■ **DIRECTIVE 1**
Cite the passage to read exactly. Begin with "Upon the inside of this" and finish with "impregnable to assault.".
■ **DIRECTIVE 2**
Continue the passage to read that opens with "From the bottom".

■ **DATA SEGMENT**

↓

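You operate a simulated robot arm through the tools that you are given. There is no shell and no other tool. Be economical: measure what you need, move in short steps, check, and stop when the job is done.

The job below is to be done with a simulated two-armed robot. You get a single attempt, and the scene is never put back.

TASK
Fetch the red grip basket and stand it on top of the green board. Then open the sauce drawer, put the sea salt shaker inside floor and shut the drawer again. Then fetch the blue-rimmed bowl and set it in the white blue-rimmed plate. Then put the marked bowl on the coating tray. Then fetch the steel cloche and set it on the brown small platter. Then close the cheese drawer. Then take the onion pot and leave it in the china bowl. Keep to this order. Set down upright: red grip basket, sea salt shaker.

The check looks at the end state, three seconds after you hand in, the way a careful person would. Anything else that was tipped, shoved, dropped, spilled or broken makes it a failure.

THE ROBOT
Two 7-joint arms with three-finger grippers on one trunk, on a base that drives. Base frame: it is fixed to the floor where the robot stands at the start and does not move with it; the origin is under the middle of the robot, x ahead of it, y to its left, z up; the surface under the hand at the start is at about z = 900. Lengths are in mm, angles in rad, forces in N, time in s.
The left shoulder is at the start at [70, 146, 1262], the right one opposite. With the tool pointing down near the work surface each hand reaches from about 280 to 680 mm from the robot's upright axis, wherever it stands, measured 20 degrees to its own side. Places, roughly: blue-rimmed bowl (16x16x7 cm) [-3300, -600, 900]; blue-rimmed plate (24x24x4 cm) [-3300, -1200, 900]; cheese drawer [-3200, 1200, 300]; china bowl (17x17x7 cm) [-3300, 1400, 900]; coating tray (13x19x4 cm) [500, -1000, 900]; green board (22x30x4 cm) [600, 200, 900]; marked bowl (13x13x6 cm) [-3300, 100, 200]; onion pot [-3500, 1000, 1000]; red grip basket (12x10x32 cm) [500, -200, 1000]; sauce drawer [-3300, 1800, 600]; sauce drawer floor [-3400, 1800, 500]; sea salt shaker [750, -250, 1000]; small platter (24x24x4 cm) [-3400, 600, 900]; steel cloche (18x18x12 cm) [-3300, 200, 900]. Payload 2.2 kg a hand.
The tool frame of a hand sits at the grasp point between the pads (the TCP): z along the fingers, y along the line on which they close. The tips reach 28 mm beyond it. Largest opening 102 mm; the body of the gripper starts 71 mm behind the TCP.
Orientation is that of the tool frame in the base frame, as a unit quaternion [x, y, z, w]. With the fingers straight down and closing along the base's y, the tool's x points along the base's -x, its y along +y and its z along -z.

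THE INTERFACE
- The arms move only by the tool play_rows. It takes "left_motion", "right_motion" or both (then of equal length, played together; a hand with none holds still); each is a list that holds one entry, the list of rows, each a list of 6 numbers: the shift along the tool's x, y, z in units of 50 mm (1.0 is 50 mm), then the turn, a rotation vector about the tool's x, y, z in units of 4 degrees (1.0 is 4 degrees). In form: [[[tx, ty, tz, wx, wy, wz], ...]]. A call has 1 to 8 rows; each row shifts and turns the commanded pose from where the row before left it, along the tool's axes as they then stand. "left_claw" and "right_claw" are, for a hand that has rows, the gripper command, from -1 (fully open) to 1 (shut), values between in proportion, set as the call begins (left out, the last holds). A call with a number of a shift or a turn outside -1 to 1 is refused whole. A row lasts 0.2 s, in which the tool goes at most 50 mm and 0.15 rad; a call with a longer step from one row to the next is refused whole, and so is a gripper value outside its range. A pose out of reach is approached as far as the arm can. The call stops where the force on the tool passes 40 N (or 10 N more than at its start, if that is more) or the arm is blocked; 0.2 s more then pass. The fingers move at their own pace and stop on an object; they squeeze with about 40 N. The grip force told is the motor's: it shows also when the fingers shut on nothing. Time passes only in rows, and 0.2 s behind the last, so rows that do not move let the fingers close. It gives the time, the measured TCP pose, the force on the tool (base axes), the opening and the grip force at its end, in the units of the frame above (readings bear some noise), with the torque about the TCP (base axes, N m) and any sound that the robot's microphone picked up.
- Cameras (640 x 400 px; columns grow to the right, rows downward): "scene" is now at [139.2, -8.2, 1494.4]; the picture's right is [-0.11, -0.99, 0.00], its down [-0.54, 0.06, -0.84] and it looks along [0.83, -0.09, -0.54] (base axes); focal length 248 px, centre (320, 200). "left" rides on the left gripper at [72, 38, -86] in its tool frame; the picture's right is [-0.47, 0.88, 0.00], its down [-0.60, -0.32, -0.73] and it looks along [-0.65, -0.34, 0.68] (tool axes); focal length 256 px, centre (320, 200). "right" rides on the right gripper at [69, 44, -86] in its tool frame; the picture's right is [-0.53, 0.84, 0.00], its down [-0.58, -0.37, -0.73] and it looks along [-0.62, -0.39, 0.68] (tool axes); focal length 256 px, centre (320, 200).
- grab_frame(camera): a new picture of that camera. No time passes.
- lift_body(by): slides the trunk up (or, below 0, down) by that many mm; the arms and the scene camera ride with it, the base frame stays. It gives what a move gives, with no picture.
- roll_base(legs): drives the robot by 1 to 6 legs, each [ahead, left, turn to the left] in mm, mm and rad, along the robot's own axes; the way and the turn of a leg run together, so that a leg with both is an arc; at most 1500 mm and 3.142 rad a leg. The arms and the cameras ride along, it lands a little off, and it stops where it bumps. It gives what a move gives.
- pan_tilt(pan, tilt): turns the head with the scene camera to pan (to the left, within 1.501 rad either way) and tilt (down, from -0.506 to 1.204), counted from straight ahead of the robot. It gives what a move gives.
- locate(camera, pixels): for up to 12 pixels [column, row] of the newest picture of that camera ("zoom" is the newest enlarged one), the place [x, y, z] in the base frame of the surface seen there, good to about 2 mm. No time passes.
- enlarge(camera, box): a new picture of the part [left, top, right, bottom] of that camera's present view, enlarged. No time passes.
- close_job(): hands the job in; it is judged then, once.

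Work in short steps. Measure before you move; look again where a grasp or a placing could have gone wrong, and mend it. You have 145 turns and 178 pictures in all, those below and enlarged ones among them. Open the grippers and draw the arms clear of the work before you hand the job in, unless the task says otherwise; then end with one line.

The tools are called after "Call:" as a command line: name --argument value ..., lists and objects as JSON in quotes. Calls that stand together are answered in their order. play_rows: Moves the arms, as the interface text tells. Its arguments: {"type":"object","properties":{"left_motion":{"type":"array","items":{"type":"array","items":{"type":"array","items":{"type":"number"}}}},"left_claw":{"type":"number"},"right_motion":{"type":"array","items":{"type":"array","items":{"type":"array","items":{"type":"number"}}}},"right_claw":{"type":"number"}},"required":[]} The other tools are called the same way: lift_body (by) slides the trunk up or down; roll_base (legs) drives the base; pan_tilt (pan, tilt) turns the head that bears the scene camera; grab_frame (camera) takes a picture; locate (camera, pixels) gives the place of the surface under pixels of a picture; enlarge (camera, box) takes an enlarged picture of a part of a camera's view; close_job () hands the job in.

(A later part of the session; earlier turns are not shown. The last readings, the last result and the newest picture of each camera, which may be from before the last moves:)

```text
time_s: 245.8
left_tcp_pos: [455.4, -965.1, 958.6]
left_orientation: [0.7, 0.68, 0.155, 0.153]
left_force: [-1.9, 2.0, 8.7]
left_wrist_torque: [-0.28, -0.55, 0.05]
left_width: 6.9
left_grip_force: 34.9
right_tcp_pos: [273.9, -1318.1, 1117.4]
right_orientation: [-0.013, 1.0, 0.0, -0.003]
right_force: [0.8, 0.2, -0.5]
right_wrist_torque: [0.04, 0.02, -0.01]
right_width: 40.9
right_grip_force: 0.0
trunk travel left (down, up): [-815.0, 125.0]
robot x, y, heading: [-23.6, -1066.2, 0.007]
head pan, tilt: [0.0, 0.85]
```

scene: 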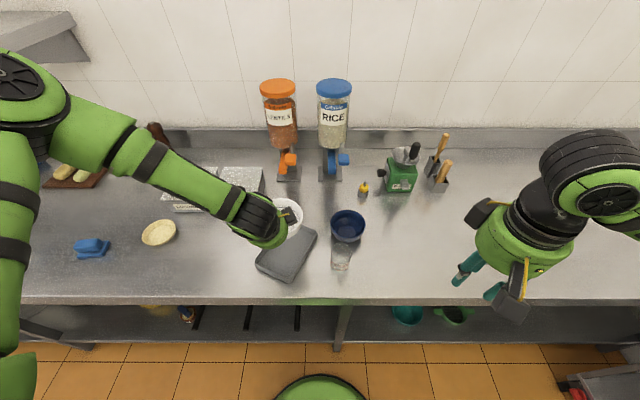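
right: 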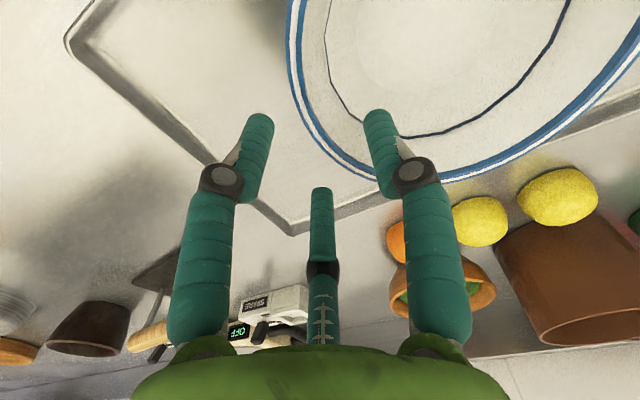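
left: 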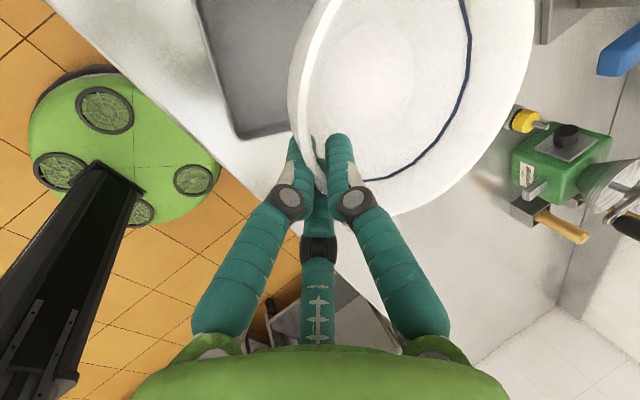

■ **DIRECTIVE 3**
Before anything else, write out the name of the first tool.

↑

■ **PASSAGE TO READ**
↓

From the bottom of the moat to the top of the principal rampart the height is about sixty feet, upon which is mounted about eighty pieces of artillery, upon a flat roof seventy feet wide by the whole extent of the wall. This flat roof is supported by arches, adjoining each other, twenty feet wide by seventy in length, and each one opening with a door upon the inside of the castle. These arches, adjoining each other and extending entirely around the square, constitute the workshops, storerooms, and cells of the prisoners. These cells are regularly numbered, and when the castle was completed in 1773, Ferdinando VII. was inscribed over each door in large letters. The ruthless hand of revolution has run the paint-brush over the name, though it is yet discernible through the painting. Upon the inner side, and at each angle of the fortification, is a broad stairway ascending to the top. These stairways are secured by strong wooden gates about twelve feet high.

Upon the inside of this fortification, and sixty feet between, is another range of square buildings, two stories high, the upper apartments of which are used as officers' quarters, soldiers' barracks, &c. This building opens upon a centre court, which is reserved for the military parade. The courtyard is about five hundred feet square, paved with cement, underneath which is an immense water-tank, containing many millions of gallons, supplied by a subterranean stream of water as pure as ever flowed from the [241] mountains: connected with this great water-tank are gates, by which, we were told, the moat may be flooded at the shortest notice. These works were the labour of many years; they cost many millions of dollars; and had not the improvement in the combustible shot formed a new era in the science of war, it would have been impregnable to assault.

↑

■ **TASK RESULT 1**
Upon the inside of this fortification, and sixty feet between, is another range of square buildings, two stories high, the upper apartments of which are used as officers' quarters, soldiers' barracks, &c. This building opens upon a centre court, which is reserved for the military parade. The courtyard is about five hundred feet square, paved with cement, underneath which is an immense water-tank, containing many millions of gallons, supplied by a subterranean stream of water as pure as ever flowed from the [241] mountains: connected with this great water-tank are gates, by which, we were told, the moat may be flooded at the shortest notice. These works were the labour of many years; they cost many millions of dollars; and had not the improvement in the combustible shot formed a new era in the science of war, it would have been impregnable to assault.

■ **TASK RESULT 2**
We found our countrymen of Bexar occupying two of these long, narrow, dark archways, adjoining each other, in the eastern rampart of the castle. These arched cells are twenty feet wide by seventy long, with a door opening upon the inner side of the castle, and a loophole at the extreme end of the room, four by twelve inches, and widening through a wall eight feet thick to about two feet on the inside. When the doors are closed, which usually takes place at six o'clock in the evening, the prisoners are counted, and a sentinel placed at each door. The only ray of light admitted into this dark abode from without is through the loophole and a narrow grating over the door. The archways over head are fifteen feet thick, which support the artillery, underneath which are subterranean water-works, magazines, &c.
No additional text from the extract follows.